Begin at the first line and end at the line containing "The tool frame". Extract exactly those lines.
+===+
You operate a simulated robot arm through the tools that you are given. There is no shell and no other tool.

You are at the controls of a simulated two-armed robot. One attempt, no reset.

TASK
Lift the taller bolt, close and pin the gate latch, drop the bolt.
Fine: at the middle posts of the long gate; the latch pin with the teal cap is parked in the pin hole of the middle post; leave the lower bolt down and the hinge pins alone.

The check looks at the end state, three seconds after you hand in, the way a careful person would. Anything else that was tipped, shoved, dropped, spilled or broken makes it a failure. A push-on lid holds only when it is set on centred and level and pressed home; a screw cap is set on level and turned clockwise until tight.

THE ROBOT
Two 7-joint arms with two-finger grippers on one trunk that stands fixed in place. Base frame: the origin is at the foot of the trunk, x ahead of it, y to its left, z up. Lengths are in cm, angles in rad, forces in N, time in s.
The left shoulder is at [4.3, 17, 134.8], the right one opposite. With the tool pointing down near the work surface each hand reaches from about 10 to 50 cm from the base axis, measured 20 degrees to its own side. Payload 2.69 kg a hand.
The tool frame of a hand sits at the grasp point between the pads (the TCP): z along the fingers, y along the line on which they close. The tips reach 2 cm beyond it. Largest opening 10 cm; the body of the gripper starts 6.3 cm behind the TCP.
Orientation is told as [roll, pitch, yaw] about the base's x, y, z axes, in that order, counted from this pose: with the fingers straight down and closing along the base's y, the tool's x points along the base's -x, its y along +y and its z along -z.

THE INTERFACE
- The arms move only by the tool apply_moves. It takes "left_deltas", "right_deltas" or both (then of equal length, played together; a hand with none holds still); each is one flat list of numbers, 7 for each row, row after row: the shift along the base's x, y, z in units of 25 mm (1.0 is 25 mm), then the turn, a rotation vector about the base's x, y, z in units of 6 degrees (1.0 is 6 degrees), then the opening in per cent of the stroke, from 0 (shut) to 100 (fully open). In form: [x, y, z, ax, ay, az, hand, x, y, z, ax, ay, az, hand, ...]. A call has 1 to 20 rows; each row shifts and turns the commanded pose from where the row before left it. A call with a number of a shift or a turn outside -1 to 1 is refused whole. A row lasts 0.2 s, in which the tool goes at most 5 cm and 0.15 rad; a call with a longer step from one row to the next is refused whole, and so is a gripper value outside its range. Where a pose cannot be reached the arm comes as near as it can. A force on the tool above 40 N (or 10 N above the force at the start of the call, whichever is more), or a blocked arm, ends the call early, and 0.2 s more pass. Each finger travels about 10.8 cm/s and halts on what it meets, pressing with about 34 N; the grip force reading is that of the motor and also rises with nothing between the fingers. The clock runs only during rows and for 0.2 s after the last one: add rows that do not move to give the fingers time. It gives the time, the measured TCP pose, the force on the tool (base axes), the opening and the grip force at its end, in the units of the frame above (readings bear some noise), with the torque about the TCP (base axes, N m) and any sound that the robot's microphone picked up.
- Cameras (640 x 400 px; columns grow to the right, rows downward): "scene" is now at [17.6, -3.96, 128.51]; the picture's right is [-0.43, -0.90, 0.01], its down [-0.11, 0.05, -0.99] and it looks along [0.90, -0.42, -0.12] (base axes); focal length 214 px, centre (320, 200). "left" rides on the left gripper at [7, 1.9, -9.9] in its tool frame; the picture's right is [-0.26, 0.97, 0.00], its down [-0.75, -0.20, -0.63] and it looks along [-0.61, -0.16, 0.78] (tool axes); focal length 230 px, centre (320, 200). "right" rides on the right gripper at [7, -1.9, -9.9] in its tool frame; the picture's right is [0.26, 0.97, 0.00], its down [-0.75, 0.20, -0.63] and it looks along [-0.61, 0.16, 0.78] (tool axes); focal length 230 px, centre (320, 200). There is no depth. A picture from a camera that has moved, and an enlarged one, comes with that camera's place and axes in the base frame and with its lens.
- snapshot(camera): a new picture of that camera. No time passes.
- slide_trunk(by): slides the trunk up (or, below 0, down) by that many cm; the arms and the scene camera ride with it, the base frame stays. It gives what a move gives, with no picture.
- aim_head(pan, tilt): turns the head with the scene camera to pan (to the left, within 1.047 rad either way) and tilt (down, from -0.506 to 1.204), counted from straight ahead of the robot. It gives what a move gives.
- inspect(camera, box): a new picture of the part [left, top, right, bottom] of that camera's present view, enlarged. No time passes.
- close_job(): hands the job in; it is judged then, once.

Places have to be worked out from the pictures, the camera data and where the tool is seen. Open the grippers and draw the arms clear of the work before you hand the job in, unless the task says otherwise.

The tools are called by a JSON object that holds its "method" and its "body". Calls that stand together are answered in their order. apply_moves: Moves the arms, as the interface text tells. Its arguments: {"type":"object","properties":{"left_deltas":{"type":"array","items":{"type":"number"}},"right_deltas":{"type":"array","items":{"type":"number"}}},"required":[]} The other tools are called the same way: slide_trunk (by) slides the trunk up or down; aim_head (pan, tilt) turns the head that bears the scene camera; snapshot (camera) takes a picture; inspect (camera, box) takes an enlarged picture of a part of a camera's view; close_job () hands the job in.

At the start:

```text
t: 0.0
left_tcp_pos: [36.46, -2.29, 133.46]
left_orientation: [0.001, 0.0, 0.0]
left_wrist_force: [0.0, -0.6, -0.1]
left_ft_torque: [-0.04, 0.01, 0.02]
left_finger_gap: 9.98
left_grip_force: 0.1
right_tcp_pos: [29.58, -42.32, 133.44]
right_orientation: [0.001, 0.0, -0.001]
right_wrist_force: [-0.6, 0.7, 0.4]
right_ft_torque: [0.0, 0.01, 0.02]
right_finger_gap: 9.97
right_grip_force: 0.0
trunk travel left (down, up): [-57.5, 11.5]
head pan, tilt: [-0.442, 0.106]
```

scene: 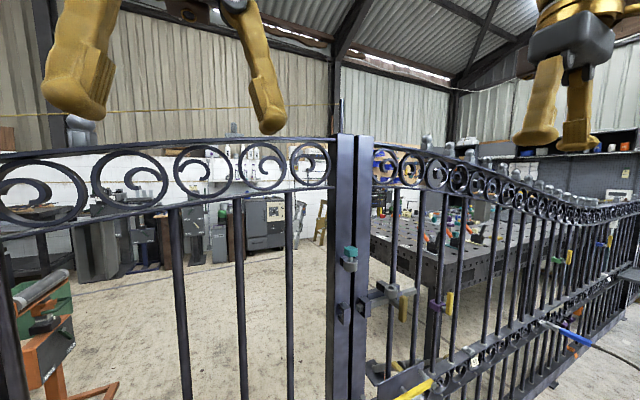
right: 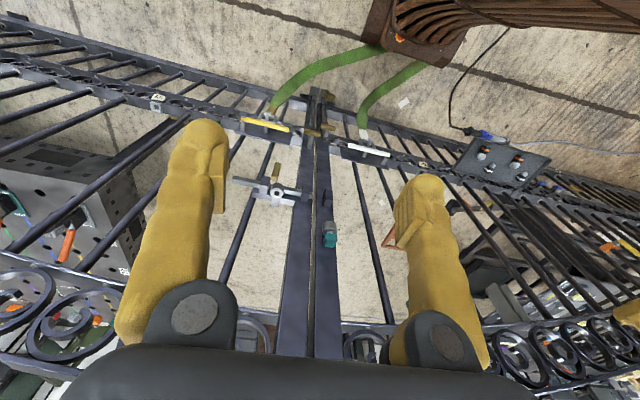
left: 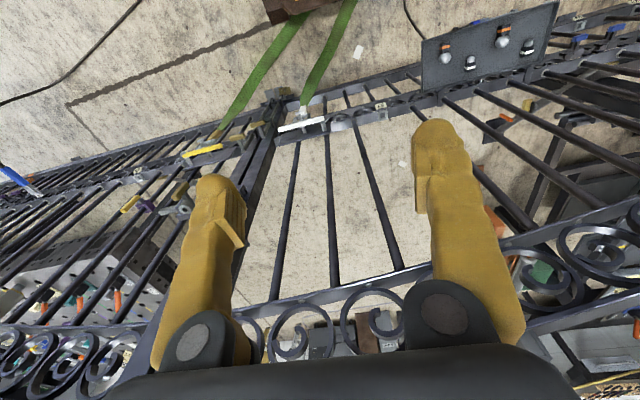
+===+
OUTPUT:
You operate a simulated robot arm through the tools that you are given. There is no shell and no other tool.

You are at the controls of a simulated two-armed robot. One attempt, no reset.

TASK
Lift the taller bolt, close and pin the gate latch, drop the bolt.
Fine: at the middle posts of the long gate; the latch pin with the teal cap is parked in the pin hole of the middle post; leave the lower bolt down and the hinge pins alone.

The check looks at the end state, three seconds after you hand in, the way a careful person would. Anything else that was tipped, shoved, dropped, spilled or broken makes it a failure. A push-on lid holds only when it is set on centred and level and pressed home; a screw cap is set on level and turned clockwise until tight.

THE ROBOT
Two 7-joint arms with two-finger grippers on one trunk that stands fixed in place. Base frame: the origin is at the foot of the trunk, x ahead of it, y to its left, z up. Lengths are in cm, angles in rad, forces in N, time in s.
The left shoulder is at [4.3, 17, 134.8], the right one opposite. With the tool pointing down near the work surface each hand reaches from about 10 to 50 cm from the base axis, measured 20 degrees to its own side. Payload 2.69 kg a hand.
The tool frame of a hand sits at the grasp point between the pads (the TCP): z along the fingers, y along the line on which they close. The tips reach 2 cm beyond it. Largest opening 10 cm; the body of the gripper starts 6.3 cm behind the TCP.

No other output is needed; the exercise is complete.